We wish Giro’s Terraduro Mid shoes were around 15 years ago. Back then, most clipless MTB shoes were basically road shoes with some rock-hard plastic lugs glued (or screwed) to the bottom. Shoe designers made them for scrambling up mud, but walking on rock slabs was next to impossible, roots were the slipperiest things around and extended hike-a-bikes were met with swollen feet.
Giro is aiming to put those bad memories out of our heads for good with the perfect Goldilocks formula of an efficient, stiff shoe that has good off-bike traction and comfortable walking performance.
Giro Terraduro Mid features
- Breathable Evofiber microfiber upper
- Empire lace system with cover
- Rubber toe and heel reinforcement
- Asymmetric ankle coverage
- Water sealed cleat opening
- Vibram high-traction lugged outsole
- Flexible forefoot zone for walking
- Molded EVA footbed with medium arch support
- Aegis anti-microbial treatment
Giro Terraduro Mid on and off the bike
The sole stiffness was more than sufficient. Was it up to XC levels like Giro claims? We wouldn’t say so, but it was plenty stout. We never felt the pedals underneath or felt like our feet were giving an awkward hug to the pedals. On the flip side, they’re not insanely rigid like some carbon-soled shoes that feel like you’re standing on a board.
We particularly liked the laces for providing a more exact fit, especially since we found the toe box a bit snug.
Throughout testing the lace cover kept the looks streamlined and, more importantly, kept the laces clean and damage free.
The front and rear rubber bumpers fended off rocks, branches and misplaced footsteps. They do show scuff marks but nothing of worry.
The Vibram soles have decent grip. We were confident enough to jump from boulder to boulder while scrambling up big rocks. The forefoot yields just enough to make walking and hiking a non-issue. But make no mistake: they still feel like bike shoes.
The well-padded tongue actually stayed that way, much to our early, incorrect assumption that it wouldn’t.
The shoes were decently weather-resistant as well. With our wide feet we struggled to fit heavier socks in during winter, but rainy rides as well as cold rides were conquered with dry, happy feet.
Cleat interface issues
About the only struggle was the cleat-to-pedal interface. We’ve gradually been moving our cleats back towards the middle of our feet to recruit more thigh muscles when pedaling.

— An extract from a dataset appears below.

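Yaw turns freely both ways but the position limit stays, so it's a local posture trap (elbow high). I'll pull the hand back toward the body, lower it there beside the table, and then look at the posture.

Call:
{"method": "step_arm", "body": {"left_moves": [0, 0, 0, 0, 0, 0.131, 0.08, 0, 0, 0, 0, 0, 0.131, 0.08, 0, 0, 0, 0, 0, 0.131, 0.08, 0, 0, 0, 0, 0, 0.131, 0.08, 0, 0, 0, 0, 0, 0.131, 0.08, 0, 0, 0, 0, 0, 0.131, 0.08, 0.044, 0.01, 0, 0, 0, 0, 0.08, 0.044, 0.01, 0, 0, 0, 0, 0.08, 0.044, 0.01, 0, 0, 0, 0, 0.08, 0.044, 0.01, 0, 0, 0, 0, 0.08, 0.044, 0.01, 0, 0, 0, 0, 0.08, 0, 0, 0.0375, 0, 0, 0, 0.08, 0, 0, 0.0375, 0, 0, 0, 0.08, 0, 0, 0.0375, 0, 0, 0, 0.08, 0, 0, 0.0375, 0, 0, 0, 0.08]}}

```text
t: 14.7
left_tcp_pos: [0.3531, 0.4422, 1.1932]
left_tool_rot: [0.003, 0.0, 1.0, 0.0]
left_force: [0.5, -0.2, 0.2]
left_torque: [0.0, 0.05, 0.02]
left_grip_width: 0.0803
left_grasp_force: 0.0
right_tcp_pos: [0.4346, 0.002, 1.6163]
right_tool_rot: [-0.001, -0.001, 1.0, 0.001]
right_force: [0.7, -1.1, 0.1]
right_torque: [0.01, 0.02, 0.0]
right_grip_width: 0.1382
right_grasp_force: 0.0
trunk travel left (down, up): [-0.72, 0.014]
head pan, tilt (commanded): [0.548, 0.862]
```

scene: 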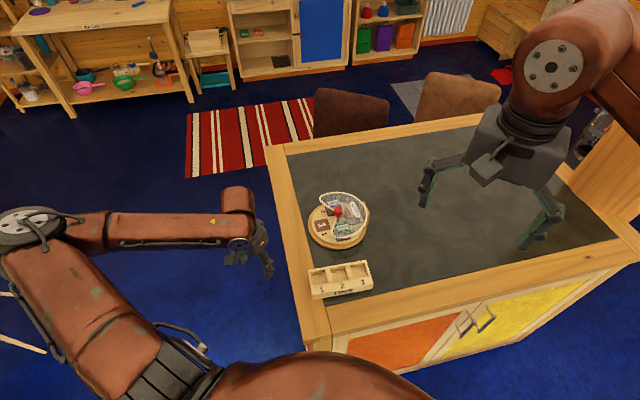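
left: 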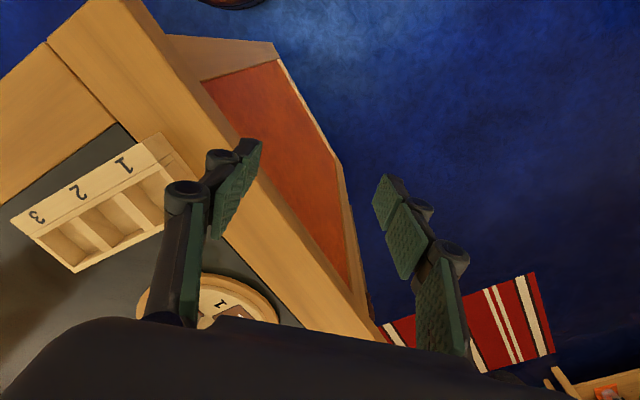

Being labeled all-mountain shoes, we expected them to work perfectly with the clipless pedals with trail platforms, such as XT Trail and Issi Trail pedals. This wasn’t the case, however. Clicking in took a huge effort and clicking out was often met with a flurry of bad language as our ankle and calf muscles twisted like a juniper tree in a drought. More times than we care to admit we looked like a first-time clipless pedal user, coming to a stop, wobbling and teetering to and fro, then crashing down to one side, bike and human still firmly attached.
The clicking in and out frustrations were considerably less with standard (no surrounding platform) SPD pedals, but it's worth noting they're not as effortless as most shoes.
To remedy this, we cut away a bit of the rubber surrounding the cleat attachment point. That didn’t really make a difference.
Our next fix was to shim the cleat away from the sole as we saw the shoe tread was likely causing the interference. This made all the difference. Clipping in and out was almost as easy as non-platform pedals.
We should mention that we put the shoes' narrow fit as both a high and a low in our verdict. Whether this suits you or not of course depends on your feet. If your feet err towards the wider side, like ours, definitely loosen the forefoot lacing a lot.
Giro Terraduro Mid bottom line
Giro's Terraduro Mids are efficient enough to step up to almost any XC start line, yet versatile enough to not make you hate taking the wrong route and hiking the majority of the day. They're just as up for winter miles in sloppy, wet conditions as they are for hiking up sandy, rocky scree.
We're more than pleased that shoes like Giro’s Terraduro Mids exist. They're mighty trail shoes, especially if you have narrow to regular width feet. Just be sure to take the time to get the cleat interface set for your particular pedals.